Cuando se ama a los hombres olvidando su origen en Dios y su destino eterno, se les trata como a animales destinados al matadero: se les ceba de bienes económicos, de bienes culturales, de bienes sociales, de bienes sanitarios, antes de la matanza, antes de la muerte. Nosotros hemos de amar deseando y buscando el que todos los hombres (incluidos nuestros enemigos) estemos juntos en el cielo. Y eso es caridad.
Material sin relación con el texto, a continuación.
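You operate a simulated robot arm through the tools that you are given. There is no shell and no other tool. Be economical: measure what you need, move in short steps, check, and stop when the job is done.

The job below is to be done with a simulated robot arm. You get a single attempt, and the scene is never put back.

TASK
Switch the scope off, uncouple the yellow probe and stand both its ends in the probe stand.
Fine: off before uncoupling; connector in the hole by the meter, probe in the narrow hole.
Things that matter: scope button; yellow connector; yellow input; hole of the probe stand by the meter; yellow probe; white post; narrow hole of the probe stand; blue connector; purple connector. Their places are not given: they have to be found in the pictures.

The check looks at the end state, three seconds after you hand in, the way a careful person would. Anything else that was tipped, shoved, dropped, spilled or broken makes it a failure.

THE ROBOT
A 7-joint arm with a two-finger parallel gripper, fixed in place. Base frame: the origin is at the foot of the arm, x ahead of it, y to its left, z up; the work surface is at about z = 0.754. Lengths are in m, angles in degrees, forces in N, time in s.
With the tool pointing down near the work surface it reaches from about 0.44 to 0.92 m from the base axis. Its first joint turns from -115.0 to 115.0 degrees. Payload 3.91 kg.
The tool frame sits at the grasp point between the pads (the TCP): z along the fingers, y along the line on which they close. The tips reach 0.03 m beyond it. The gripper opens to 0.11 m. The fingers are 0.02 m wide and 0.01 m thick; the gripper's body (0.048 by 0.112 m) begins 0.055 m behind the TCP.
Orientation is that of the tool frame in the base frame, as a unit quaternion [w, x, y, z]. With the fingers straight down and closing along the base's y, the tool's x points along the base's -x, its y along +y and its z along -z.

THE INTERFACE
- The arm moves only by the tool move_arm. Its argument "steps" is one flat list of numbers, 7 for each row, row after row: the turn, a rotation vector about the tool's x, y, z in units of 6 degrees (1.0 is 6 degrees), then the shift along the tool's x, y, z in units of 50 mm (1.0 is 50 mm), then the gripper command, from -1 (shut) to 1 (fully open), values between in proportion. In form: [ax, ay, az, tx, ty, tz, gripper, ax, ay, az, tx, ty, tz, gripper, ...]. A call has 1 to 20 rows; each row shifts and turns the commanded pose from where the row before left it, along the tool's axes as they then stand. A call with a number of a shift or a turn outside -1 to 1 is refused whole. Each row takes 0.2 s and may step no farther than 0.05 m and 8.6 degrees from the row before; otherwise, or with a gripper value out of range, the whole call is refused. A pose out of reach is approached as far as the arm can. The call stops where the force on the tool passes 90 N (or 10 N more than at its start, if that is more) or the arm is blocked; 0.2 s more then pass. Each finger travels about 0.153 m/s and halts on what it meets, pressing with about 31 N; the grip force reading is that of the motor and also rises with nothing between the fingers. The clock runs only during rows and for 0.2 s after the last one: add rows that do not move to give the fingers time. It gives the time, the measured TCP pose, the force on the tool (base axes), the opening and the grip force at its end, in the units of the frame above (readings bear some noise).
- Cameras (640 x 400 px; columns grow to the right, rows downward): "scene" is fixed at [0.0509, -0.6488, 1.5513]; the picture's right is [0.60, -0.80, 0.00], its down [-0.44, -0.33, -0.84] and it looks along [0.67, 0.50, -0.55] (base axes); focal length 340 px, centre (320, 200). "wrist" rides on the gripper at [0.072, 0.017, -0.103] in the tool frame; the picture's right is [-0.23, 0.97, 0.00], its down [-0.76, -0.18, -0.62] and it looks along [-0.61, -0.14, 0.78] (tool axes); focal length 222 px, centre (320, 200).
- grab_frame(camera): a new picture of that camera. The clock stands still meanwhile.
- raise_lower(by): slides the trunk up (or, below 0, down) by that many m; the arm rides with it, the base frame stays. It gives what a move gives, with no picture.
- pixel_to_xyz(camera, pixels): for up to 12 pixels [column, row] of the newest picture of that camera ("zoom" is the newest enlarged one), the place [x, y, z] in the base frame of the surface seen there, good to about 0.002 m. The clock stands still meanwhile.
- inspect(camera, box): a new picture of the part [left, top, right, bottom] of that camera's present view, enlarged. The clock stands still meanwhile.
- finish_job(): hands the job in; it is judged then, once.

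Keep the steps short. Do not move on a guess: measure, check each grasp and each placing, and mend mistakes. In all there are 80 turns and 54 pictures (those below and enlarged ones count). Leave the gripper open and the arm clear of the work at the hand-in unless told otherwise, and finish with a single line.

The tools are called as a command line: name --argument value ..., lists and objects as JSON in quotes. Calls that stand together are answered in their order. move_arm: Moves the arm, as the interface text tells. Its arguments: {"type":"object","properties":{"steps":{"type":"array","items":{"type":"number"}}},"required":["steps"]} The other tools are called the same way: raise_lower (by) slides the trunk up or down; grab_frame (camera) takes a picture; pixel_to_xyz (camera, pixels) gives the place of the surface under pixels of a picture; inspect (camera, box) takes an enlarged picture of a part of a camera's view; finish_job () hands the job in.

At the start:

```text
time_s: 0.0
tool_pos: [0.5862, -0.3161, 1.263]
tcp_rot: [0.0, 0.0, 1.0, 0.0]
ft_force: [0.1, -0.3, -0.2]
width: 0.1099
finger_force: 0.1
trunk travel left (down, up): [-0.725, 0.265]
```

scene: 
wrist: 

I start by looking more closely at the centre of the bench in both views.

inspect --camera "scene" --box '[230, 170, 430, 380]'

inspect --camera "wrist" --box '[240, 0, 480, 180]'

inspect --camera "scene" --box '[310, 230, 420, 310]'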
Los sacerdotes existimos para hacer posible que ese amor baje del cielo a la tierra cada día y esté al alcance y a la disposición de los hombres que, libremente, por la fe, lo quieran acoger. El sacerdote, al celebrar la Eucaristía y los demás sacramentos, abre las compuertas de la misericordia divina, que están en el cielo, para que se derramen sobre la tierra y así los hombres puedan acogerse a esa misericordia que “todo lo cree, todo lo espera y lo soporta todo” (1Co 13, 7), a esa caridad que “no acaba nunca” (1Co 13,8) y que es nuestra esperanza. Pues nuestra esperanza es el amor que hay en el Corazón de Cristo y por eso el santo cura de Ars decía: “El sacerdocio es el amor del Corazón de Jesús”.

“Haced esto en memoria mía” dijo el Señor. La “memoria” que la Iglesia hace en la Eucaristía no es un mero recuerdo de un acontecimiento pasado, sino una re-presentación, un volver a hacer presente de manera incruenta, lo que se realizó en el Calvario de manera cruenta. “Haced esto en memoria mía” significa, pues: recordamos lo que Tú hiciste, y esto que Tú hiciste, Señor Jesús, se hace presente ahora en medio de nosotros, desplegando toda su fuerza salvadora. Tú derramaste tu sangre pidiendo perdón para todos, abriendo las compuertas de la misericordia divina sobre el mundo y la historia humana, y ese manantial de misericordia que brotó de tu Corazón sigue manando aquí y ahora.

La Iglesia celebra la Eucaristía para que el sacrificio de la cruz se haga presente a lo largo de la historia humana, y cada hombre tenga la oportunidad de contemplarlo con fe y de poder decir, como el buen ladrón, “acuérdate de mí cuando vengas con tu Reino” (Lc 23,42), o como el centurión, “verdaderamente este hombre era Hijo de Dios” (Mc 15,39). Y para que, por este acto de fe, pueda alcanzar la salvación, aunque su vida haya sido, hasta ese momento, la de un malhechor (como el buen ladrón) o la de un pagano (como el centurión). Porque lo que va a decidir el destino eterno de cada hombre es su manera de posicionarse ante Cristo, su apertura o su cerrazón al amor de Dios que se nos ofrece en Cristo Jesús.

Que el Señor nos conceda una fidelidad total a la celebración de la Eucaristía y de los demás sacramentos. Para que recibamos el amor de Dios en nuestro corazón y amemos a los demás con ese amor, el único que salva al mundo. Amén.